++++ Page extract ++++

Today you hear a lot about companies using “big data” to run their business more effectively and efficiently. After attending the school of hard knocks for a number of years, I discovered that having the right data is only half of the equation!
Retailers especially are trying to watch changing trends in consumer buying patterns (the cause) so they can respond quickly (the effect).
They are using comments said on social media along with other sources and their own data to compare massive and complex amount of data on how and why customers are changing the buying of products and services.
Over 20 years ago after my moving and storage company set up internally a highly successful continuous quality improvement program, I asked two questions:
- How could we expand our quality program externally to our suppliers? (Our suppliers were local moving companies in markets servicing our national long-distance moving business.)
- How could we be the best customer our suppliers have ever had? (I know this sounds counter intuitive.)
While asking myself these questions, I remembered hearing complaints from our suppliers that we were not paying them on-time.
Since we pride ourselves on paying suppliers quickly, I went to our accounting people and asked about the complaints.

++++ Raw data ++++

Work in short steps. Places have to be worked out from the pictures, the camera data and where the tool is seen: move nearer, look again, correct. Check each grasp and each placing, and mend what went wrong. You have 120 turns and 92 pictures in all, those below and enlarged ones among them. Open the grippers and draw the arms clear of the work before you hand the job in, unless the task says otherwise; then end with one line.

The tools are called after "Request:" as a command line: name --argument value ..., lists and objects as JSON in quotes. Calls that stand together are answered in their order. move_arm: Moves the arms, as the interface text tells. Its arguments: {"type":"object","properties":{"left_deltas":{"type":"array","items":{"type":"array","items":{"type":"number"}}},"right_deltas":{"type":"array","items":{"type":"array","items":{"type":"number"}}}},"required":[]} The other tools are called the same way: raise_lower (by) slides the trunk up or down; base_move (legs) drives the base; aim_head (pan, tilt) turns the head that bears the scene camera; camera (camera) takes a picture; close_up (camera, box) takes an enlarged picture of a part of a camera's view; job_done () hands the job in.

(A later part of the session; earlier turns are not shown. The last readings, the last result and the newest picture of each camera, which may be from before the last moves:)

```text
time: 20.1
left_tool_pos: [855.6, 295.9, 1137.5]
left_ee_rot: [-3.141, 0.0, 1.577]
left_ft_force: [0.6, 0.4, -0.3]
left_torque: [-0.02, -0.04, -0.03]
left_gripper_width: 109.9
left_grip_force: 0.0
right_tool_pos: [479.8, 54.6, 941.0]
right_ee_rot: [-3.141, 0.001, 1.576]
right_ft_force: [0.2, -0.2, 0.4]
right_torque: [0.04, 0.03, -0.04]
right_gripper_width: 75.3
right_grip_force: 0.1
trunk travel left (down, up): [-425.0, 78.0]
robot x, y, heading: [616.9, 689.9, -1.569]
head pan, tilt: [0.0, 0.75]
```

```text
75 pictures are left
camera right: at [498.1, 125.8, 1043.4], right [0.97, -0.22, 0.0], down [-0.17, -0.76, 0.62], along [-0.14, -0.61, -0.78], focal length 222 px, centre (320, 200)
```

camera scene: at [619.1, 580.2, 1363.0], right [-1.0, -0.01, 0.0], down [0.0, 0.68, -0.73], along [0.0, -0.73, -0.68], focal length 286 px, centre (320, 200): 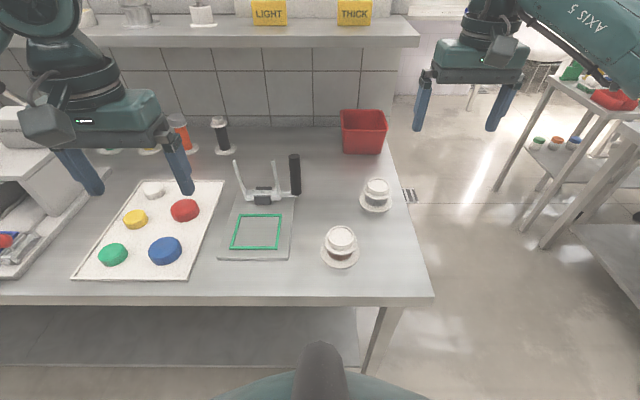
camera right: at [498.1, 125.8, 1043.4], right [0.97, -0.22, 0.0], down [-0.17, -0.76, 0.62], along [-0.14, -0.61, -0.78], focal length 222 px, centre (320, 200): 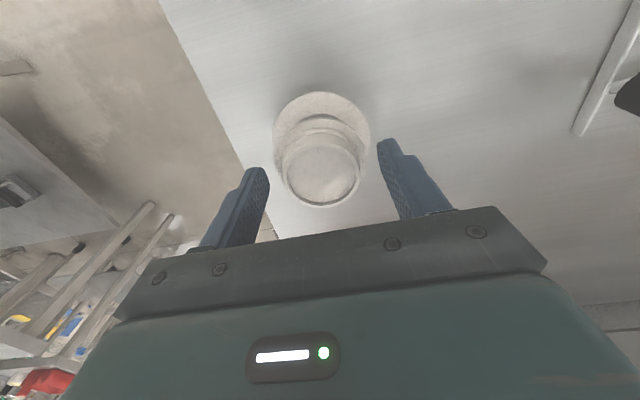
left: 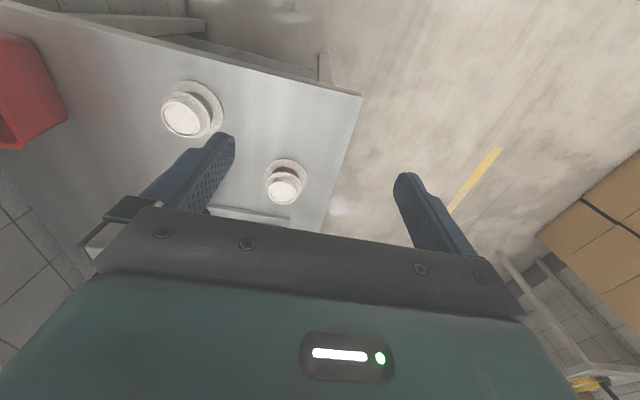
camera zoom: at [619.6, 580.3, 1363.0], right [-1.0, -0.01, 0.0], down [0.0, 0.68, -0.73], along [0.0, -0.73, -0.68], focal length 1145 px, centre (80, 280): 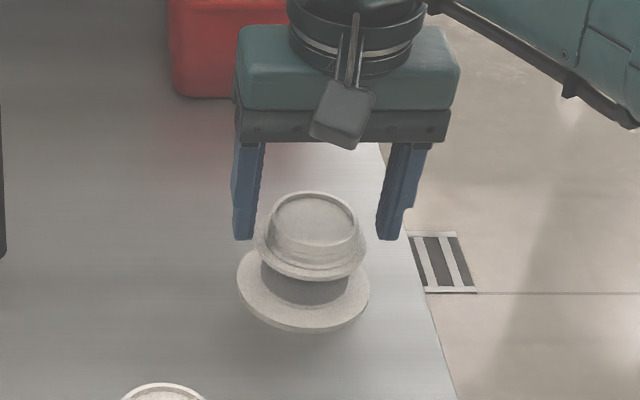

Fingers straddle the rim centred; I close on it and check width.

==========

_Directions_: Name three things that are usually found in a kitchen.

++++

_Directions_:
**a)** Pull out the sentences of the page extract that run from "Today you hear" through "of the equation!" and give them unchanged.
**b)** Please continue the page extract.

_Outputs in order_:
**a)**
Today you hear a lot about companies using “big data” to run their business more effectively and efficiently. After attending the school of hard knocks for a number of years, I discovered that having the right data is only half of the equation!

**b)**
After they looked into our accounting system, they found all suppliers were being paid as scheduled and on time per measurable performance goals.
Keep asking questions
Then I went to our billing people to ask them about the complaints.
After they looked into our billing system, they found they were processing the suppliers’ invoices as soon as we received their invoices and setting up the payment rather quickly per measurable goals.
So why were our suppliers complaining?
While I was talking with our billing people, one person said if the suppliers would send in their invoice timely (the cause), they would be paid faster (the effect). Bingo!
Ah-ha, we found the cause!
We immediately began to compare the date when a supplier completed their portion of the moving job and the date we received their invoice.
And to our surprise, it averaged 28 days. WOW!
The solution
Once we started to give our suppliers measurable feedback on the number of days it took for us to receive their invoices, it was amazing how quickly the average number of days came down.
Our suppliers found through our measurable feedback that the slow pay (the effect) was not due to us paying slow but that their invoices were just setting on someone’s desk all month waiting to send at the end of each month (the cause).
This was my first experience in using measurable performance goals to understand cause and effect, and how we could use measurable feedback to solve a complaint/problem or even learn of an opportunity.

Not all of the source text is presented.